BY TOM HAYS and MICHAEL R. SISAK

It’s the defense’s go-to question at Harvey Weinstein’s rape trial: If the once-revered Hollywood mogul is a revolting sexual predator, as prosecutors and scores of women allege, why did some of his accusers keep interacting with him for years after their alleged assaults?

Prosecutors hope to give jurors some answers and neutralize that line of questioning before too long with the help of Dr. Barbara Ziv, a forensic psychiatrist who testified about the same issues at the 2018 retrial that ended in Bill Cosby’s conviction on charges he drugged and molested a woman years earlier.

In her opening statement earlier this week, prosecutor Meghan Hast told jurors the expert witness set to testify Friday will dispel “myths” about how victims behave during and after rapes and sexual assaults.

In evaluating hundreds of victims, Ziv has found most victims “are assaulted by someone they know, don’t physically resist or try to fight off their attacker, don’t immediately report the assault and reach back out to their attacker,” Hast said.

But Weinstein lawyer Damon Cheronis cautioned jurors in his opening that Ziv hasn’t actually examined any of Weinstein’s accusers. Cheronis zeroed in on a message from one telling Weinstein that she loved him and wanted him to meet her mother.

“Ladies and gentlemen, that’s not how you talk to your predator,” Cheronis said.

Ziv is expected to be the prosecution’s third witness at the New York City trial of the once-powerful mogul whose downfall catalyzed the #MeToo movement.

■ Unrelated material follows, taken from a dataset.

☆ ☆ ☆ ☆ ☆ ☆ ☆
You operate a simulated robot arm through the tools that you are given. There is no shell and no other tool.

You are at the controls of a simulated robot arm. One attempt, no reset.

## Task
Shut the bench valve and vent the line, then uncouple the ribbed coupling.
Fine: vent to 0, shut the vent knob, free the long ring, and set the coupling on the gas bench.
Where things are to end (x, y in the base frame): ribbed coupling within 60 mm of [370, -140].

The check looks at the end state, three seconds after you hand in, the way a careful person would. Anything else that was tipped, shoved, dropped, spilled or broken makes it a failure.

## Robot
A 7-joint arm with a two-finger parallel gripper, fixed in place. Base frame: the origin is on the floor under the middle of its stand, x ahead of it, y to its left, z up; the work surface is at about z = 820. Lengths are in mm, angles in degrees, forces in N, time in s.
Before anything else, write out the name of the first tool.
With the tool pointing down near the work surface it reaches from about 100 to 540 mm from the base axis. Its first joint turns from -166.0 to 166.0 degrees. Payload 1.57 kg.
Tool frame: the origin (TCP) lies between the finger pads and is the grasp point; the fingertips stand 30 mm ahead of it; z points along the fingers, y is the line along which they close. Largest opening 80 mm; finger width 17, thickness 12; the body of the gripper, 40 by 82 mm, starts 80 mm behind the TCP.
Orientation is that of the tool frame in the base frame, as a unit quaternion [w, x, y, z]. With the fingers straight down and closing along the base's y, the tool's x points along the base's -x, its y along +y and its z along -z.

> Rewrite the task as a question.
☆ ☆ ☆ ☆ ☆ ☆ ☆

Weinstein, 67, is charged with forcibly performing oral sex on former production assistant Mimi Haleyi in his New York apartment in 2006 and raping an aspiring actress in a New York hotel room in 2013.

The producer behind such Oscar-winning movies as “Pulp Fiction” and “Shakespeare in Love” has insisted any sexual encounters were consensual.

Thursday’s court session was consumed by actress Annabella Sciorra’s testimony that Weinstein overpowered and raped her when he showed up at the door of her Manhattan apartment in 1993 or 1994.

Keeping with strategy, Weinstein’s lawyers seized on her actions after the alleged assault. On cross-examination, for example, defense attorney Donna Rotunno questioned Sciorra’s decision to make the 1997 Weinstein-produced film “Copland,” considering their history.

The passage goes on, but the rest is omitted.